Living for Him
Nov. 29, 2007
A Humbling Revelation

I now know what my mother meant when she used to say to me "just wait til you have kids of your own."  Or, at least, I have my own definition of what that might have meant.  I have been recognizing lately some characteristics in my youngest son (he's 8) that I don't like.  Unfortunately, God is showing me that I have those same characteristics!    OUCH - that hurts!   Surely I don't badger people until they are about to jump off a cliff - do I?  Surely I don't question every movement my husband makes - for no good reason - do I?  Surely I don't listen to someone's ideas and then come up with a better one - do I? 
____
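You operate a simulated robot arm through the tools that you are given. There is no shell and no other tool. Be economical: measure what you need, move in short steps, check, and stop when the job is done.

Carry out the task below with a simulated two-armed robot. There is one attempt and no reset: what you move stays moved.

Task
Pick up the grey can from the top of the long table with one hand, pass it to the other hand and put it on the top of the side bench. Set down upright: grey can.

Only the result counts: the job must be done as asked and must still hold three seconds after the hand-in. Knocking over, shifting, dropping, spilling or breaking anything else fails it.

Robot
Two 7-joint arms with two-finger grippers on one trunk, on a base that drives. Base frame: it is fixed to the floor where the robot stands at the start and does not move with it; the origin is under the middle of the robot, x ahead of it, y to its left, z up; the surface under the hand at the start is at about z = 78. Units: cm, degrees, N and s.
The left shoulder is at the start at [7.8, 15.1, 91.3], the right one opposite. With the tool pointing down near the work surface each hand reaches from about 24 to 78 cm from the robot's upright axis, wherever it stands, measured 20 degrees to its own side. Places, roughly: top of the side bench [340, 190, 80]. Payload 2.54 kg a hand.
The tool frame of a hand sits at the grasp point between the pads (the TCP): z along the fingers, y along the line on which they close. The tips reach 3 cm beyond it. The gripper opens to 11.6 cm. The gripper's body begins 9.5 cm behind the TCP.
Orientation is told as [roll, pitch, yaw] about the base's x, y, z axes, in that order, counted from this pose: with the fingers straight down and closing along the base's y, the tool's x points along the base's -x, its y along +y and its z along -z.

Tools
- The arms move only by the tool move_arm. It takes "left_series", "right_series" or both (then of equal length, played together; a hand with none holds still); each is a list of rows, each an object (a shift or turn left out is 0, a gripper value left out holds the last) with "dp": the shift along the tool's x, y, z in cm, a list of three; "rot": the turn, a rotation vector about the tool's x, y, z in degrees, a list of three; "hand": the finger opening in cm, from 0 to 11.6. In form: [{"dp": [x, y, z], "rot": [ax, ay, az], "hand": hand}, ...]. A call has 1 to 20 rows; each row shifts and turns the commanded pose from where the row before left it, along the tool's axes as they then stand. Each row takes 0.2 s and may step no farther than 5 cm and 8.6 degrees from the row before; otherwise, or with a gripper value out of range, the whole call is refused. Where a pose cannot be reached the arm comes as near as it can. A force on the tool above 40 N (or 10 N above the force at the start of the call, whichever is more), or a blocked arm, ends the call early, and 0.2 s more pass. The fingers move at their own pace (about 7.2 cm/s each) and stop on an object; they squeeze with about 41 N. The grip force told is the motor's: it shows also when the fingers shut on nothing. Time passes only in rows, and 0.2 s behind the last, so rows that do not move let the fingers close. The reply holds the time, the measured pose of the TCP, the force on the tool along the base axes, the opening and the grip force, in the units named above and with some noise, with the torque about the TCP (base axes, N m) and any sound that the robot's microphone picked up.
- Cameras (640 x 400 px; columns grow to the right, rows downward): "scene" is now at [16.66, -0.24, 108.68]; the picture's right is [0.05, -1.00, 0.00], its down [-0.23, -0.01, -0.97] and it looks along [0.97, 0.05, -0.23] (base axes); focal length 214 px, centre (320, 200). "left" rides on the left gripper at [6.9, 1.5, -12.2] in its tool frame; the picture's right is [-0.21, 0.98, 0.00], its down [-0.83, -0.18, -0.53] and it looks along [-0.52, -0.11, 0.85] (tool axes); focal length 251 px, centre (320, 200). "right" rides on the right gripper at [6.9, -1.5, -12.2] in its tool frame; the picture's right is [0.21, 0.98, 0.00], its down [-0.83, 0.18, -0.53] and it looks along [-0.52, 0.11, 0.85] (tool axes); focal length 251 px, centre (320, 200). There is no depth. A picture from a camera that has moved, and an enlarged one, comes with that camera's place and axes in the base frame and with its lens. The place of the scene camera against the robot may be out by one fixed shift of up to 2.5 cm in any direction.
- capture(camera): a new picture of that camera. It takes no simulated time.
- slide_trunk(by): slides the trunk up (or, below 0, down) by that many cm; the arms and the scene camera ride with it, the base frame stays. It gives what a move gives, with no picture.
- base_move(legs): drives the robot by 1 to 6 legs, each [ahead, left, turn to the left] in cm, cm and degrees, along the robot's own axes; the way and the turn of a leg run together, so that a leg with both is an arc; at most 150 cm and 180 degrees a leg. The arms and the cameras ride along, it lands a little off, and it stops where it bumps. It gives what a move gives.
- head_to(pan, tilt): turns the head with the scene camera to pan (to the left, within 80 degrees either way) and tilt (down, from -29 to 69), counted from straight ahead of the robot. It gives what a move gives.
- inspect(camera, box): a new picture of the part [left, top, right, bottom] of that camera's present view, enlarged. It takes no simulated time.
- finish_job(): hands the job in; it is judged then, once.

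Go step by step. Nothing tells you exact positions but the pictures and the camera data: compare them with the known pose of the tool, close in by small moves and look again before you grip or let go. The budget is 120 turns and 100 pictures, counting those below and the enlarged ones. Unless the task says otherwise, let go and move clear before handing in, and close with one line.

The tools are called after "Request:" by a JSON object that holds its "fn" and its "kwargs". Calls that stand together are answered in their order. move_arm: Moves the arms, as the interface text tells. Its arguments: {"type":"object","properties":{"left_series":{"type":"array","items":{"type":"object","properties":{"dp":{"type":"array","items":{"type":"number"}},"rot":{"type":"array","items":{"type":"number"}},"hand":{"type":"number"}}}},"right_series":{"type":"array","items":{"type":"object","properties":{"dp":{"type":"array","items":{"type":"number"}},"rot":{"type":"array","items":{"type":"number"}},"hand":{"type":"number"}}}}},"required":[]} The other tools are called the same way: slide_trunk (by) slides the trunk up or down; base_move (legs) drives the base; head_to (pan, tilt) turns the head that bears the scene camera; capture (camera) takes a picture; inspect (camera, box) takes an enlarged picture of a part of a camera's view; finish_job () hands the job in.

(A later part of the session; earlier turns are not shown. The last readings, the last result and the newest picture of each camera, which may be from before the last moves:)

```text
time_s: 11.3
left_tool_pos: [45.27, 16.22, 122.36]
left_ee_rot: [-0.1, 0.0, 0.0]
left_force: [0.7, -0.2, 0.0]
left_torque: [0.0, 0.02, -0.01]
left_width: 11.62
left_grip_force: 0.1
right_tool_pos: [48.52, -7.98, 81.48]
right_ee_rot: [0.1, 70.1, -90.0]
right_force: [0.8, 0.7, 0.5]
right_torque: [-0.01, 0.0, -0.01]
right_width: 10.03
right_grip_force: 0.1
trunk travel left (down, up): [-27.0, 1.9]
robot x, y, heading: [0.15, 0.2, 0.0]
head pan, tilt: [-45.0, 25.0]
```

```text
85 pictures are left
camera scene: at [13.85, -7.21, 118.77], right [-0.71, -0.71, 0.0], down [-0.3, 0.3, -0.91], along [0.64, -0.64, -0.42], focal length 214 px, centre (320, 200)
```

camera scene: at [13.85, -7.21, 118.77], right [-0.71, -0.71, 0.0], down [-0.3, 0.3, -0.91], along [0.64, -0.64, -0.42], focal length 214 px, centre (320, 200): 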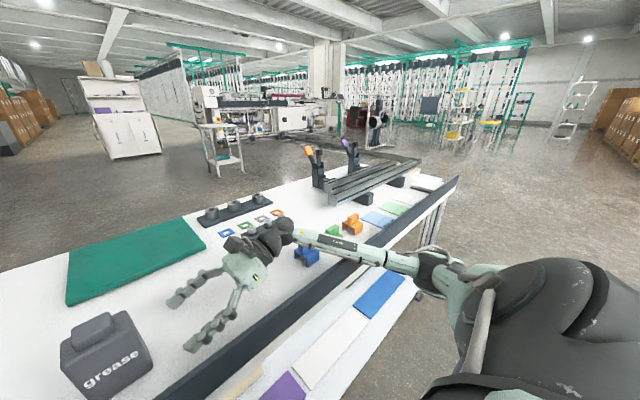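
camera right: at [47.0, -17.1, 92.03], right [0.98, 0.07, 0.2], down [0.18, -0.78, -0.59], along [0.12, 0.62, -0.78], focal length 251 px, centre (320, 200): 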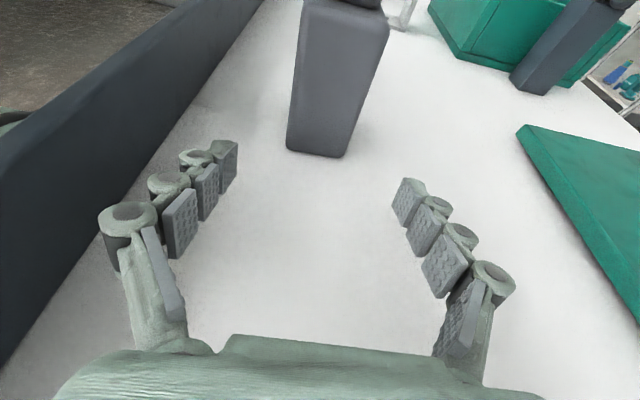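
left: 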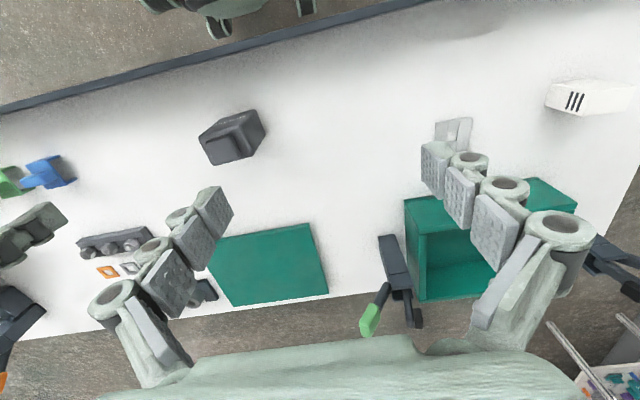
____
I'm afraid I do and it's not a pretty sight to have your bad habits or characteristics played out in front of you - over and over again.   I get it Lord!  You've given me this child to refine me, to cause me to change, to cause me to see how I've tortured everyone in my life!   I get it!   Now, please help me fix it!

And God says "my strengths are made perfect in your weaknesses"  and I say  "thank you Lord for giving me a glimpse of where I need improvement."     It would be horrible to go all your life and not have a clue as to how annoying you really were.  

 I am glad that God has graciously revealed to me where I am weak.  Now I can call out to Him in my weakness and know that He's already there, ready to step in - if I let Him.    And believe me - I have no better advice to offer (see - it's working already)!